In rational analysis, two facts emerge to silhouette against a turbulent background. The Project Vanguard objective was accomplished during the International Geophysical Year, as planned, and our military forces achieved a retaliatory power before the Soviet Union could have destroyed our civilization by a ballistic-missile attack. Both programs were successful despite the many obstacles encountered.

This carefully researched history of Project Vanguard, resulting from years of study by Constance McLaughlin Green and Milton Lomask, escorts the reader step by step through planning, setbacks, successes, and final launchings, including effects of individual and mass psychology.
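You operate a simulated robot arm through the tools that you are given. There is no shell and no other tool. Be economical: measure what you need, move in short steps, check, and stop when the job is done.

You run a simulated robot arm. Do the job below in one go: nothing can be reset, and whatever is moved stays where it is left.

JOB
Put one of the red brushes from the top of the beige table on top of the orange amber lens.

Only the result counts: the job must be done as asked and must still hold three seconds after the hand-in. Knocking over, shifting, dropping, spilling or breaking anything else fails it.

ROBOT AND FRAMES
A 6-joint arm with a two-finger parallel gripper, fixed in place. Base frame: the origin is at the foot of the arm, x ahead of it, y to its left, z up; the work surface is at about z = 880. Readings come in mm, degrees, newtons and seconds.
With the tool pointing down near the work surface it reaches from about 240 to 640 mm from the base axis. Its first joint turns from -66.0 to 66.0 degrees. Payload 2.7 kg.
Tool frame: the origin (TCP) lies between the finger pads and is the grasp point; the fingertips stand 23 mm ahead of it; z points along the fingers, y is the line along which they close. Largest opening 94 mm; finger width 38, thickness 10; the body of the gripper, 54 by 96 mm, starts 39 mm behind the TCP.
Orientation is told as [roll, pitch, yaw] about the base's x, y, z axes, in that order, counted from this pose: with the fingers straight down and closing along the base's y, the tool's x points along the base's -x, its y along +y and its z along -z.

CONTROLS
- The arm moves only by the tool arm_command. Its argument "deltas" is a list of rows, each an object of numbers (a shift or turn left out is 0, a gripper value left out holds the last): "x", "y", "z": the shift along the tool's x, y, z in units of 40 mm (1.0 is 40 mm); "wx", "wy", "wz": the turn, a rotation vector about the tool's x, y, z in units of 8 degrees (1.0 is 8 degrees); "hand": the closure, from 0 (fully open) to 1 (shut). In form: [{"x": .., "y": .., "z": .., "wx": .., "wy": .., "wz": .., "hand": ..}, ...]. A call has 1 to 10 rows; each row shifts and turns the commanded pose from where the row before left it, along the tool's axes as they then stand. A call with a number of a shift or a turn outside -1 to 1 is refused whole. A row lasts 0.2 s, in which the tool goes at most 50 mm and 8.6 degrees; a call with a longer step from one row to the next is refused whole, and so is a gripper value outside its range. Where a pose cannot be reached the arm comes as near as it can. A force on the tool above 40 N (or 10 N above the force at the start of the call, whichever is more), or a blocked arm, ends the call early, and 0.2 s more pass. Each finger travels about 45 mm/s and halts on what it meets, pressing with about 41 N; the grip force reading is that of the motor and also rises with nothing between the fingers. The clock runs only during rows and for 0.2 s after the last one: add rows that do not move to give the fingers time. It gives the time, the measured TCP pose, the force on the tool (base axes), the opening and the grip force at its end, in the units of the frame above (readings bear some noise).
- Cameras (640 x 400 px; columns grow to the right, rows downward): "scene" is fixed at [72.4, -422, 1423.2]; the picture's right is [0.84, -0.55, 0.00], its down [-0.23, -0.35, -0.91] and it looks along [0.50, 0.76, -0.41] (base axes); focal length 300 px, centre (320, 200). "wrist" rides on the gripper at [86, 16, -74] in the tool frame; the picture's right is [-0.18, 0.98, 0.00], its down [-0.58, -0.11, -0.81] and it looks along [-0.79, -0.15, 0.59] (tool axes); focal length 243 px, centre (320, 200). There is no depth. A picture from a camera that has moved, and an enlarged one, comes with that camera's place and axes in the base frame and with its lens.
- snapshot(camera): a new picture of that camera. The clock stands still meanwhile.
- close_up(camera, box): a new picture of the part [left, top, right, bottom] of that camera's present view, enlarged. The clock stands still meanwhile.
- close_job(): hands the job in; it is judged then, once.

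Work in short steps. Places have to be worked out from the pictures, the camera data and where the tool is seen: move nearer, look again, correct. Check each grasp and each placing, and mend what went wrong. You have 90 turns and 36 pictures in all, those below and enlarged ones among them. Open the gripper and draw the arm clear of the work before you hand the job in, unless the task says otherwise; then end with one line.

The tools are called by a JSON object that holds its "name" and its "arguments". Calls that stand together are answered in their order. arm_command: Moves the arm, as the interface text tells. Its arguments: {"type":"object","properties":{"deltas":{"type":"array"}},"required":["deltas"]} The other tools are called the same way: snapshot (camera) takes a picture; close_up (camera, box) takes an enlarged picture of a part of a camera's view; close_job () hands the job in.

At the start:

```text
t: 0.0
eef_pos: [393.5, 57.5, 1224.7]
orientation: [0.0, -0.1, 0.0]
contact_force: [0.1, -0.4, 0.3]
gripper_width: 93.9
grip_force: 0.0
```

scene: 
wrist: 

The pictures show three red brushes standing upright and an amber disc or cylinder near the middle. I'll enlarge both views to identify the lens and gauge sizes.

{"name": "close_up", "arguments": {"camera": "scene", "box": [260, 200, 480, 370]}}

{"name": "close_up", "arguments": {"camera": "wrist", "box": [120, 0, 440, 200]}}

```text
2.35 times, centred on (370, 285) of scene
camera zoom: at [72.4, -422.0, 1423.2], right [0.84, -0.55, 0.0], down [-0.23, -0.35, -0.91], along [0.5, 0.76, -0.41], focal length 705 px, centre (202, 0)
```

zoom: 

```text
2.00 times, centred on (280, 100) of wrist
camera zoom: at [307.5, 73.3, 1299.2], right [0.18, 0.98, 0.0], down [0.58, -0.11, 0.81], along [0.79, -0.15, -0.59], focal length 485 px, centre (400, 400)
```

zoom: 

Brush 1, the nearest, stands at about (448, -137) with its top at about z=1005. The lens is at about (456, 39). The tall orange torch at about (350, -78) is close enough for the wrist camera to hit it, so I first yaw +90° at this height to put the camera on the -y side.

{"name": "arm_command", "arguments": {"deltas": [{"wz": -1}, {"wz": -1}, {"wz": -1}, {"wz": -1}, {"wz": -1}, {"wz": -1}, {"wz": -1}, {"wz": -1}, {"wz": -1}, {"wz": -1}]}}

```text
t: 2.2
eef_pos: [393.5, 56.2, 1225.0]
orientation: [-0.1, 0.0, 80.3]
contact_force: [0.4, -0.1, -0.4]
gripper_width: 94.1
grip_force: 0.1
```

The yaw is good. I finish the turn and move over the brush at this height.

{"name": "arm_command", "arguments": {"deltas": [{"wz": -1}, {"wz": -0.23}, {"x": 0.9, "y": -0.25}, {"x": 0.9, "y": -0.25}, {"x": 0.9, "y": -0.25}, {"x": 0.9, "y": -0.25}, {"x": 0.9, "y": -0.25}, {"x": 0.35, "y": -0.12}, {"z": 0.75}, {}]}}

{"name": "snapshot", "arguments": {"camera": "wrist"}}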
Since contributions by the armed services form the web on which the following chapters pattern, it seems appropriate to apply to the authors, as well as to Vanguard, those high compliments of military terminology: Mission accomplished and well done.

To this decade-later evaluation, I believe it is pertinent to add that Project Vanguard contributed in major ways to the manned lunar orbitings and landings in which principles of scientific perfection were maintained and America was first.